In a letter obtained by NEWSWEEK, the ranking Democrat on the House Intelligence committee questions the 'candor and accuracy' of Maj. Gen. Geoffrey Miller's testimony about Iraqi prisoner abuse.
WEB EXCLUSIVE
By Michael Hirsh
Newsweek
Things may be heating up in the prison abuse scandal for Maj. Gen. Geoffrey Miller, the former Guantanamo Bay commander who is now in charge of detainees in Iraq. In a harshly worded letter, the senior Democrat on the House Intelligence committee questioned the "candor and accuracy" of Miller’s responses in a classified briefing to the committee last week.
The May 21 letter to Miller from Rep. Jane Harman, the ranking minority member on the House Permanent Select Committee on Intelligence, chastises the general for "gaps and discrepancies in your presentation" and for selectively withholding information. "If information is only provided in response to a question that is phrased in precisely the right way, it is virtually impossible for Congress to fulfill its constitutional oversight responsibility," Harman writes.
In her letter, Harman refers to new details about interrogation policies at the Gitmo detention facility that became public less than 24 hours after Miller’s May 20 testimony. "I am dismayed that information emerging immediately after your briefing raises questions about the candor and accuracy of your statements," she says. A copy of the letter was obtained by NEWSWEEK.

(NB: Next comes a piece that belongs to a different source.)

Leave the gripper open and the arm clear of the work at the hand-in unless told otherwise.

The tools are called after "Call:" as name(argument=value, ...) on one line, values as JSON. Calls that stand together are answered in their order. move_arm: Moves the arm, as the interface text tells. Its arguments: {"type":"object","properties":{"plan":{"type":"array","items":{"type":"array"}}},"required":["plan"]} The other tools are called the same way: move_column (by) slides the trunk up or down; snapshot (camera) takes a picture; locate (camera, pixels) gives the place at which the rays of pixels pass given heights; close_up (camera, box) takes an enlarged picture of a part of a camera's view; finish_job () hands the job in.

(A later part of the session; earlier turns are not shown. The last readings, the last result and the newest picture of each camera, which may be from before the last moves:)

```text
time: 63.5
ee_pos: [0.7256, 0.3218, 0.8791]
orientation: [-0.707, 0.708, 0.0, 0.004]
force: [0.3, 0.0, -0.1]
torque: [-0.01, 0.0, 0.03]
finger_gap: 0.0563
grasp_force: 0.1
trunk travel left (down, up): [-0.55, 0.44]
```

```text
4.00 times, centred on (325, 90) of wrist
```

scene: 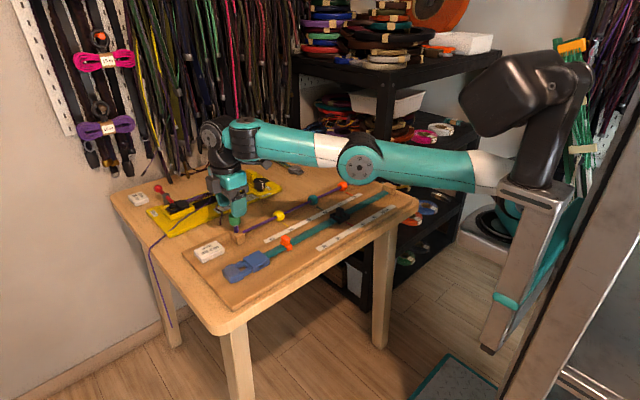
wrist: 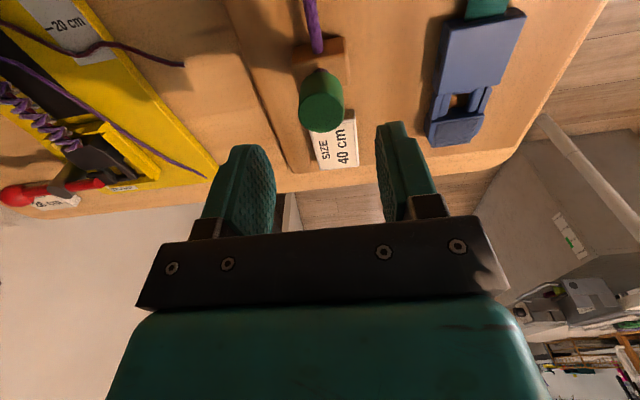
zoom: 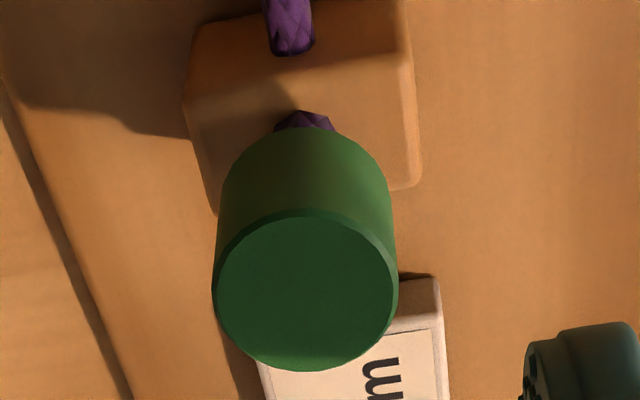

Harman cites a recent Pentagon briefing and press reports, in The Washington Post and elsewhere, that documented deep misgivings by military lawyers and other legal experts over the interrogation policies at Gitmo overseen by Miller. She also expresses her chagrin that the committee has not received a copy of an Oct. 12, 2003, interrogation policy at Abu Ghraib prison in Iraq that was reportedly issued by Iraq commander Lt. Gen. Ricardo Sanchez. That policy, Harman says, "seems to indicate a role for military police that goes well beyond the passive intelligence collection role that you have described."